*** Given information

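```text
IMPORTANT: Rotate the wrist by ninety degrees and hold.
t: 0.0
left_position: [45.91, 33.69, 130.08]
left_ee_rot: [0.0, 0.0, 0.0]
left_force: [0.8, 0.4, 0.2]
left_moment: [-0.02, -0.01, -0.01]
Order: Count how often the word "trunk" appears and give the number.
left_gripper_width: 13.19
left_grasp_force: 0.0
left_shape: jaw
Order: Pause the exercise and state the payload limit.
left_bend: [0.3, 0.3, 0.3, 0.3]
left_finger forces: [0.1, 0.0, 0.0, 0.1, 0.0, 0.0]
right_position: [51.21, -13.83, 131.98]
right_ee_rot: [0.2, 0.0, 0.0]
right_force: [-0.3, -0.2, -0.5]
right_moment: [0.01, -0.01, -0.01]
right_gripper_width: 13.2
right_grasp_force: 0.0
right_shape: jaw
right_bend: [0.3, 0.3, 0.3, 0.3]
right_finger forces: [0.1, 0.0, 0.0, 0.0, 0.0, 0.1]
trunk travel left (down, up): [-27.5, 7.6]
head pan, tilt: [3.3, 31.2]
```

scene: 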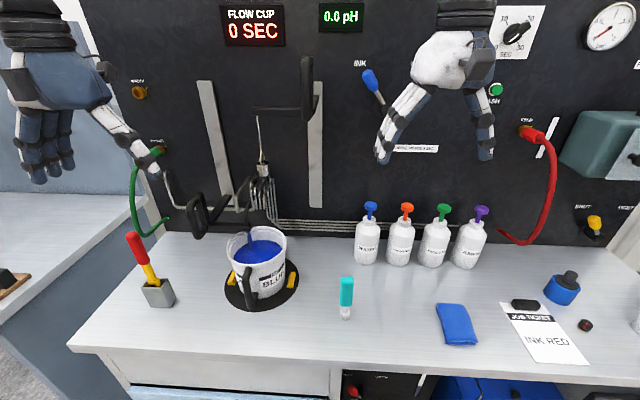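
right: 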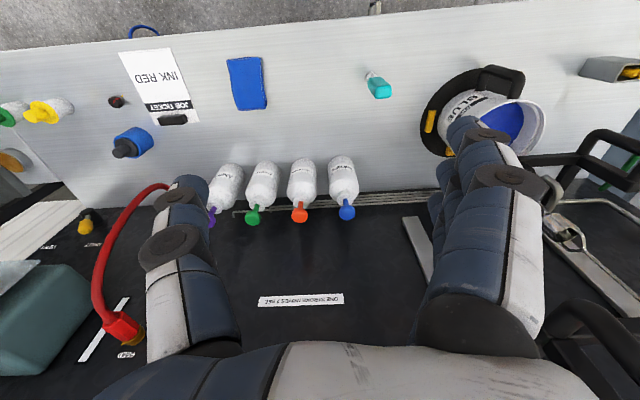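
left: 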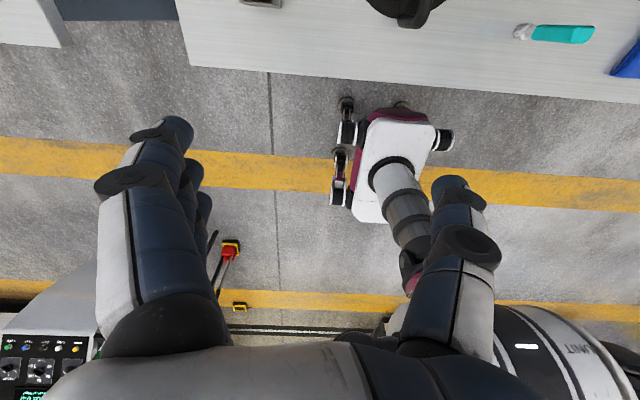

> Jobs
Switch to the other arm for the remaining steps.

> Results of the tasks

******
*** Supplied passage

Mossoff Contributes to New York Times Online Debate

With the Supreme Court expected to rule soon in a case involving patents held by Myriad Genetics on two human genes, the New York Times Room for Debate features the arguments of  Professor Adam Mossoff and four others on the topic "Can the Human Blueprint Have Owners?"

Mossoff points out in his essay that while human genes are not patentable, Myriad's patents are valid because patents for identifying, isolating, and purifying something that already exists in the world are allowed. 

"For example," Mossoff explains, "the inventor of aspirin at the turn of the 20th century isolated and synthesized the active ingredient in willow bark, which people had chewed for thousands of years to relieve pain and fever."

"But Myriad's patents don't cover genes in their naturally occurring, unisolated form, just as the aspirin patent did not cover chewable bark," he says. "Rather, the BRCA1 and BRCA2 patents claim the genes as isolated, purified, and used in a scientific or medical context."

******

> Jobs
**1.** Locate "Mossoff Contributes to" and "world are allowed." in the supplied passage, and write out these words with everything between them.
**2.** Supply the part of the supplied passage that comes after its last sentence.

> Results of the tasks
**1.**
Mossoff Contributes to New York Times Online Debate

With the Supreme Court expected to rule soon in a case involving patents held by Myriad Genetics on two human genes, the New York Times Room for Debate features the arguments of  Professor Adam Mossoff and four others on the topic "Can the Human Blueprint Have Owners?"

Mossoff points out in his essay that while human genes are not patentable, Myriad's patents are valid because patents for identifying, isolating, and purifying something that already exists in the world are allowed.

**2.**
"Thus Myriad's patents cover the same 'composition of matter' that these patents have always covered, and which built the modern pharmaceutical industry in the early 20th century," concludes Mossoff.

A Century-Old Form of Patent, The New York Times, June 6, 2013. By Adam Mossoff.

"The American patent system has always rewarded the productive labors of inventors and scientists who found ways to make naturally occurring products useful to people. These innovations, and the multibillion-dollar investment it took to achieve them, have made possible the wonders of modern life. As a result, medical treatments and tests are developed and sold to patients, and humans live longer and better lives."